The 50-year-old star has spoken frankly about her troubled childhood – when school classmates were ‘bloody horrible’ to her, locking her in cupboards and mocking her weight
Kate Winslet appeared on Desert Island Discs to talk about her life(Image: Getty Images)
Oscar-winning actress Kate Winslet has revealed how cruel taunts from classmates, and even teachers, drove her into developing a serious health issue. She said that because she wasn’t as slim as some of the other girl in her acting class she had been poorly treated by drama school staff, which sparked an eating disorder.
She explained on BBC Radio 4’s Desert Island Discs: “I really remember vividly a drama teacher who many people have wrongly assumed was a man – it was actually a woman – and she said to me, ‘Well darling, you’ll have a career if you’re happy to settle for the fat girl parts’.”
She added that she was “on and off diets from the age of 15 to 19.” Eventually, Kate said she was hardly eating at all: “It was really unhealthy,” she said.
Kate told the show’s host, Lauren Laverne: “It’s the only thing in my life I really regret because you know, long-term, not eating properly or eating and panicking about what you’d eaten or waking up in the morning and the first thing I’d think about is, ‘Oh my God, do I look fatter, do I look fatter?’ That went on for a really long time.”
She had a powerful message for her former classmates: “You lot who were in my year at school, you were bloody horrible to me, and you should be ashamed.”
Kate says she was taunted about her weight as a young woman(Image: Getty Images)

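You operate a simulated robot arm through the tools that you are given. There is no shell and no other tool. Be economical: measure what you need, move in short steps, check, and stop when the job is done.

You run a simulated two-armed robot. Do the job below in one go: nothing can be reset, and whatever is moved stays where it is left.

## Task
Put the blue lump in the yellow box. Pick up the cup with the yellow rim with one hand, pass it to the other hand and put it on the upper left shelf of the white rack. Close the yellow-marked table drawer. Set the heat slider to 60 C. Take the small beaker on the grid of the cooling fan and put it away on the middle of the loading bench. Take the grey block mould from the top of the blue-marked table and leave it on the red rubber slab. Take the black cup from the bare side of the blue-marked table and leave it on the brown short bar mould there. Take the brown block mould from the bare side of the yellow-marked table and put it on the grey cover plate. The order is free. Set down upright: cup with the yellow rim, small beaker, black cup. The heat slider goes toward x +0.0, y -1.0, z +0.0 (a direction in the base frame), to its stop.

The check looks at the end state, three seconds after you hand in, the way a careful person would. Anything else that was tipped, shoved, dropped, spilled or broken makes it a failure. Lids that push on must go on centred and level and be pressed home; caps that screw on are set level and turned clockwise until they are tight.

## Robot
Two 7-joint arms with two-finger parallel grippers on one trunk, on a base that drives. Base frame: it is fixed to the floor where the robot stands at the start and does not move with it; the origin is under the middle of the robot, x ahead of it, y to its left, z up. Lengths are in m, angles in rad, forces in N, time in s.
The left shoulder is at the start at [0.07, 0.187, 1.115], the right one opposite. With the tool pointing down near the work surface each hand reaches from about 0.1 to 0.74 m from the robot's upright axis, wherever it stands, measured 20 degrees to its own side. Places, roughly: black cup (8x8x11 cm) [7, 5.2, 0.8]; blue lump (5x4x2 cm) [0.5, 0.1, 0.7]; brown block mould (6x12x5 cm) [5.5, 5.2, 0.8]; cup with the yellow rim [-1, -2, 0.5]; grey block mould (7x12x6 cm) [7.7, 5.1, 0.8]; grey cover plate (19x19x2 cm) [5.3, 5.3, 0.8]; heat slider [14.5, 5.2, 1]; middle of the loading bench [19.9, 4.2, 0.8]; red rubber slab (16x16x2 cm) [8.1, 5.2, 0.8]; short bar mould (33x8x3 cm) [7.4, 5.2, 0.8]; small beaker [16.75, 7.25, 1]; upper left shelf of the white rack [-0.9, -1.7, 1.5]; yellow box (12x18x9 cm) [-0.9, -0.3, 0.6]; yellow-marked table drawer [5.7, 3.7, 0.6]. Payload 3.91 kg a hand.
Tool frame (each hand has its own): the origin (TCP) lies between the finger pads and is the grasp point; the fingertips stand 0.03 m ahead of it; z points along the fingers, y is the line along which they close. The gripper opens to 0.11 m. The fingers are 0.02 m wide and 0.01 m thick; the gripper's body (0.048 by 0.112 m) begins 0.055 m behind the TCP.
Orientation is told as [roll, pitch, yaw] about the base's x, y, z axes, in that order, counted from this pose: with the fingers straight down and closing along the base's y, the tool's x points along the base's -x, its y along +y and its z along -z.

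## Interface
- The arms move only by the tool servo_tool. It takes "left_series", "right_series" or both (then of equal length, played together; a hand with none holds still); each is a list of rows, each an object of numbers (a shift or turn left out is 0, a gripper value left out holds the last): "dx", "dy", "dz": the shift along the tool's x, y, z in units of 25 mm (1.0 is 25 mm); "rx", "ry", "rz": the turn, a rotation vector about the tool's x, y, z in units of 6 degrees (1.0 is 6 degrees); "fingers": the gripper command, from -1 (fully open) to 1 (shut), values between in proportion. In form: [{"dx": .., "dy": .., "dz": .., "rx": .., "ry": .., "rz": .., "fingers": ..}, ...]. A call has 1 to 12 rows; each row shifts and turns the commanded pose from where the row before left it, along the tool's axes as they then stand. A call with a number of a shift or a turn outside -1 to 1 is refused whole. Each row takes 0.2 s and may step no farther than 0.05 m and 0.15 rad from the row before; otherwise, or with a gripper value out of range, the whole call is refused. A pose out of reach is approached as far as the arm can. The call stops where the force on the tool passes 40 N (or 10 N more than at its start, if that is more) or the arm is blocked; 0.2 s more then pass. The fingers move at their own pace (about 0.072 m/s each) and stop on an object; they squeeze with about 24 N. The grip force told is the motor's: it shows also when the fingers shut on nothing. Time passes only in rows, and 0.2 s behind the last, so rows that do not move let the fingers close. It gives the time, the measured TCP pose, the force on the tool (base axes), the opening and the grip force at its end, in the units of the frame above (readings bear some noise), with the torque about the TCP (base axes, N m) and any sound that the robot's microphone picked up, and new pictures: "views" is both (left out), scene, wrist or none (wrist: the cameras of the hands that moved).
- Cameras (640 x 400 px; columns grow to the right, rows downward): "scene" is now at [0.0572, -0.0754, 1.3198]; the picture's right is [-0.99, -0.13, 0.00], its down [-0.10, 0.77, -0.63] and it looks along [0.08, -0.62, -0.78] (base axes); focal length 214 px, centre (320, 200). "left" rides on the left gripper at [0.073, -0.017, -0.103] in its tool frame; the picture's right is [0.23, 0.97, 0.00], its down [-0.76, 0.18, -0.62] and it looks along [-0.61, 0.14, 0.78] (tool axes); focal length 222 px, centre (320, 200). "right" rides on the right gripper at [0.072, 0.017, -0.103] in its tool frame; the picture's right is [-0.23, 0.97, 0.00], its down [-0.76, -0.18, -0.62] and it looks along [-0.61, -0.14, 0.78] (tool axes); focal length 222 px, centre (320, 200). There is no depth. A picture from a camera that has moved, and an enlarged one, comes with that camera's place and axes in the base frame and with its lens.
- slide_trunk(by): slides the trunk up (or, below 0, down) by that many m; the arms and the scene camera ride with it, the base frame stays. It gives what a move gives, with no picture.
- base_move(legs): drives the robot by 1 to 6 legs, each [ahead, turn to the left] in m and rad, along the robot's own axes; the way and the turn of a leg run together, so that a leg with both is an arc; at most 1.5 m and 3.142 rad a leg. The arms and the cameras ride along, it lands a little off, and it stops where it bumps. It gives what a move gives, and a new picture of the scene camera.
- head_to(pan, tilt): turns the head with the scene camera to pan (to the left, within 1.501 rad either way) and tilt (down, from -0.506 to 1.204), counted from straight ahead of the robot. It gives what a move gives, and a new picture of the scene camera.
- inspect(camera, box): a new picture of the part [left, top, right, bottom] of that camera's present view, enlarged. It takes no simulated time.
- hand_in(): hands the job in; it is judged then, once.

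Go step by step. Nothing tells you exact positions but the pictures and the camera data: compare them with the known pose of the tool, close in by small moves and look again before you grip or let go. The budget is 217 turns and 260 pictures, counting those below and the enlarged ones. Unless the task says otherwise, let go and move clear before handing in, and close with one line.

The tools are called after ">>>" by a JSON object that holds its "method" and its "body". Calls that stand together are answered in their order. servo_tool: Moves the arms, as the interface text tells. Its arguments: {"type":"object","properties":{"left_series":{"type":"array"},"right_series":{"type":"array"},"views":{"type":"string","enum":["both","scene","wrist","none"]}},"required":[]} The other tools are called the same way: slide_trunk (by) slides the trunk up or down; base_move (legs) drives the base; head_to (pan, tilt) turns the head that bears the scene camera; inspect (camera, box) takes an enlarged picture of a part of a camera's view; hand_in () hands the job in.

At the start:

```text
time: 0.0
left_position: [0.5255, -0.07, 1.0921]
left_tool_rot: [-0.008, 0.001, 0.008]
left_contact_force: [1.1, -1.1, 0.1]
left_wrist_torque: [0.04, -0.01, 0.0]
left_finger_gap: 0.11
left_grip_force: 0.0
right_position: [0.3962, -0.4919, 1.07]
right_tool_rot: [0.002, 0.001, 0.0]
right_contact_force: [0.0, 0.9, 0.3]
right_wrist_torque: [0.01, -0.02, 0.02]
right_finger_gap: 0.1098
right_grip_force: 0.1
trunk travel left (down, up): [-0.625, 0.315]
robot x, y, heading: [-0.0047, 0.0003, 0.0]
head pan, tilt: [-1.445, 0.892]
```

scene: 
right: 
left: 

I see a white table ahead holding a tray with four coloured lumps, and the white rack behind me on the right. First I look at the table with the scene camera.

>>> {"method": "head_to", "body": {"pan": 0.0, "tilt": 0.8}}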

Kate recalled that the bullying dated back to her primary school days: “I had a lot of kids tease me at primary school. They would call me ‘Blubber’.
“I wasn’t even overweight. I just had stocky thighs, and they would lock me in the art cupboard, and they would say, ‘Blubber’s blubbing in the art cupboard’ and things like that.’
The multi-BAFTA award-winner recalled how, after she won her first starring rôle at the age of 15, the other girls at her school became even more envious of her talent: “They hated me then. I remember going back to school and they had pushed my desk into a corner and moved their desks to the other side of the room.”
She has now moved into directing and producing (Image: Getty Images)
She said she learned to have “a pretty thick skin” and threw herself into her drama studies: “The school mean people became as insignificant as I could possibly make them,” Kate explained. “I wouldn’t let them spoil a trajectory that I was determined I was on.”
The trajectory that Kate was on has led her to become one of the most respected and admired actresses of her generation. The 50-year-old star’s impressive range has taken in the irrepressible Rose in Titanic, teenage murderess Juliet Hulme in Heavenly Creatures and a former Nazi camp guard in The Reader – the rôle for which she won the Academy Award for Best Actress in 2008.
This year she made her directorial debut with the Netflix drama film Goodbye June, which she also produced and starred in.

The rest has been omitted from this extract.